20 Février 2021 , Rédigé par niduab Publié dans #no pasaran

 Le week-end dernier nous avons vu à la télévision, par le biais des films payants proposés par le site Orange, un film relatant la prise de pouvoir en Espagne par les franquistes en juillet 1936. Comme je l'avais fait pour El silencio de los otros, publié fin février 2019, un autre film sur la guerre d'Espagne, je n'ai pas inscrit ce nouvel article dans la catégorie ciné-cure, mais dans no pasaran. Il me faut cependant faire la présentation de ce film d'Alejandro Amenabar qui est sorti en Espagne le 19 septembre 2019 sous le titre Mientras dure la guerra (Tant que durera la guerre) et en France le 19 février 2020 sous le titre Lettre à Franco. Je ne pense que ce film soit sorti à Niort avant le premier confinement sinon nous serions allés le voir.

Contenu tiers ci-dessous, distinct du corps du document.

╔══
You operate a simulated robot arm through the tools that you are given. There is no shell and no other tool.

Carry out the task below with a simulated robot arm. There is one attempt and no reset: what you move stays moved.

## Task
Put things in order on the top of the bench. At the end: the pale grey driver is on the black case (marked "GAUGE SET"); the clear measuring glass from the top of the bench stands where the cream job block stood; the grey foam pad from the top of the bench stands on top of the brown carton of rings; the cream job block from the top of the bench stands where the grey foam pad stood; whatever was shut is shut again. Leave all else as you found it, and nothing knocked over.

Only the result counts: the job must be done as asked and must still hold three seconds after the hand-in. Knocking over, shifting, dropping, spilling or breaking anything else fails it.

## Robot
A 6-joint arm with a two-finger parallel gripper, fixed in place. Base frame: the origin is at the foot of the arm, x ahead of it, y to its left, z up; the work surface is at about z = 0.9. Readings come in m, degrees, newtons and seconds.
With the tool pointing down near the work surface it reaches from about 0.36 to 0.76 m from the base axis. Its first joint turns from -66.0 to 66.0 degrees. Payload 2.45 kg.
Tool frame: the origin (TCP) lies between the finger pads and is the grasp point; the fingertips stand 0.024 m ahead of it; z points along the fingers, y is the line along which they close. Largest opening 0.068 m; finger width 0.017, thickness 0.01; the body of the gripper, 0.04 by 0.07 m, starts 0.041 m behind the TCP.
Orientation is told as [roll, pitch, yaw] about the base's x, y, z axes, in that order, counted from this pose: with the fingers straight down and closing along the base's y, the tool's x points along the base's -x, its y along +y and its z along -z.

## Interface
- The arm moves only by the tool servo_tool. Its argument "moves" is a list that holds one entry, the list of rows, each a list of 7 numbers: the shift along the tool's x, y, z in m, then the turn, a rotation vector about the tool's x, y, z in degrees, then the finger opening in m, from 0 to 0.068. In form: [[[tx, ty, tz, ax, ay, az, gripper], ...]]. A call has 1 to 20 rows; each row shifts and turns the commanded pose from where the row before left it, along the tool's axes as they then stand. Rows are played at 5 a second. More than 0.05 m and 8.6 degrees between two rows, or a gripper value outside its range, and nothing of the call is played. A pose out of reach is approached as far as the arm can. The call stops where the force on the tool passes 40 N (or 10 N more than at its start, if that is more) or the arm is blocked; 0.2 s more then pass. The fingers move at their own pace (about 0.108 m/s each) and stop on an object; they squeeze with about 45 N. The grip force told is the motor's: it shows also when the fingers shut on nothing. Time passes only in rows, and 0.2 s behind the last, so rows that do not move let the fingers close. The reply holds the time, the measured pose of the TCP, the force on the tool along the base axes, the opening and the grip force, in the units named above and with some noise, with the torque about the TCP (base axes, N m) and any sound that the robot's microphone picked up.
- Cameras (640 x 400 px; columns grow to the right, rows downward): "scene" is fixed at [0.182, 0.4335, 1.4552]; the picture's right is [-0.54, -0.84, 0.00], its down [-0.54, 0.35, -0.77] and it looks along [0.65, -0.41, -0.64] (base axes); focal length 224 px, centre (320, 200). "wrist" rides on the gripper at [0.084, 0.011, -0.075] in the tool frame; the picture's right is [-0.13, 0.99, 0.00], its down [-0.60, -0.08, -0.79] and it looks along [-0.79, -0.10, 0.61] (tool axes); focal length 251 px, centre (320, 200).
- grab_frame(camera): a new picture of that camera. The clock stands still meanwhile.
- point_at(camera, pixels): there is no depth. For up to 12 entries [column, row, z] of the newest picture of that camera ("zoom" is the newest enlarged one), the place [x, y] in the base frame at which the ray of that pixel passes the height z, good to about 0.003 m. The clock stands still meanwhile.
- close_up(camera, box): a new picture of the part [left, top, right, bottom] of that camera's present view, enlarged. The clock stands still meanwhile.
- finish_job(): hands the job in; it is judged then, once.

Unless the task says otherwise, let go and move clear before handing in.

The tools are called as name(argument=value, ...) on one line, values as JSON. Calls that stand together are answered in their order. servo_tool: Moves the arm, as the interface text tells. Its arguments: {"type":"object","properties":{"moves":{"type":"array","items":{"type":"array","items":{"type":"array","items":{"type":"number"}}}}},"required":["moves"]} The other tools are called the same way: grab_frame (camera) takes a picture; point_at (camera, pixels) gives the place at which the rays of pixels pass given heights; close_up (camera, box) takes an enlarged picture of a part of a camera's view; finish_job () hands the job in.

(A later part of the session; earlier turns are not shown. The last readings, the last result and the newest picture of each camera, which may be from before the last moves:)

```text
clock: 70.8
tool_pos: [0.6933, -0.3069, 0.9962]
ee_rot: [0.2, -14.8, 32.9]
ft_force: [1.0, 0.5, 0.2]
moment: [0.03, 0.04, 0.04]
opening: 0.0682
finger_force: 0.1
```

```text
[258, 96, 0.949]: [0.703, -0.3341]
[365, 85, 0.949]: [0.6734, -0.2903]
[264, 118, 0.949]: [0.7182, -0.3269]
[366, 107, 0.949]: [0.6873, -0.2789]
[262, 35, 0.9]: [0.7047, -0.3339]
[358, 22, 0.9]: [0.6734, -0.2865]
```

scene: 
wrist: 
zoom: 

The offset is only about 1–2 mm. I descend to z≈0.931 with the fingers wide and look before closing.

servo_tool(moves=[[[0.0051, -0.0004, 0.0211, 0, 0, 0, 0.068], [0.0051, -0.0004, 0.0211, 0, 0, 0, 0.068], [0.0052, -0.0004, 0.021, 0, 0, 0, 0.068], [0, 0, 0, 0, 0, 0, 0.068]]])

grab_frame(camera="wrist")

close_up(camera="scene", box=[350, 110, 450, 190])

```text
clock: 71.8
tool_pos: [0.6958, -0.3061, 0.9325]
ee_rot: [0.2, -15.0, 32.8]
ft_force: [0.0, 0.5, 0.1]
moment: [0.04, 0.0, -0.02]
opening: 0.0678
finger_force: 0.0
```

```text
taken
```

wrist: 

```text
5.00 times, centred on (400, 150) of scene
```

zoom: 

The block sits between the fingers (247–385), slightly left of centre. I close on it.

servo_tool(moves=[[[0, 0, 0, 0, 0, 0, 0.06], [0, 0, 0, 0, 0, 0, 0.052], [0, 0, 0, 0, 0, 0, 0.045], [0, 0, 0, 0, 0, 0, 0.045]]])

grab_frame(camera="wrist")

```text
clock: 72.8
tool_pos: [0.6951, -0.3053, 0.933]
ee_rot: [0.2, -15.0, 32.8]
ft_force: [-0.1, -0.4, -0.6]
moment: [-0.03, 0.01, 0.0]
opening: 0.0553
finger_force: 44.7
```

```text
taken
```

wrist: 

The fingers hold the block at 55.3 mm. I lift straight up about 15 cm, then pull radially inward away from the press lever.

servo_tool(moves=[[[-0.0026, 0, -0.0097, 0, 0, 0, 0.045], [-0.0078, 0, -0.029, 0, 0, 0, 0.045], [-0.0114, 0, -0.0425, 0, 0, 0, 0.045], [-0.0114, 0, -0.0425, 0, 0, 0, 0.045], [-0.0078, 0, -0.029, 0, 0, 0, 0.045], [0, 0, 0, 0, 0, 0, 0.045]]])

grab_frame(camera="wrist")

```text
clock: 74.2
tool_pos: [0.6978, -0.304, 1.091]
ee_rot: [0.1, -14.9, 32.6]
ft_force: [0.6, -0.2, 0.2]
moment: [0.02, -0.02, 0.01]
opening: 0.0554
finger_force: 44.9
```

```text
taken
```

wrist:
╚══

Il me semble que le titre espagnol met en évidence les désaccords qu'il y eut au sein de la junte militaire qui porta Franco au pouvoir alors que le titre français s'appuie surtout sur la personnalité et le comportement, dans ces heures graves, d'un grand intellectuel, Miguel de Unamuno, écrivain, philosophe, recteur de l'université de Salamanque, homme de passions, animé de multiples contradictions. ce film magnifique retrace les évènements politiques qui se sont déroulés entre le coup de force des militaires le 19 juillet 1936 à Salamanque et la cérémonie de la fête de la race à l'auditorium de l'université de Salamanque le 12 octobre 1936. Il fut récompensé "meilleur film international" au festival de Haïfa ; et lors de la cérémonie des Goya il obtint deux prix techniques et le Goya du meilleur acteur de second rôle pour Eduard Fernandez dans le rôle de José Millan-Astray.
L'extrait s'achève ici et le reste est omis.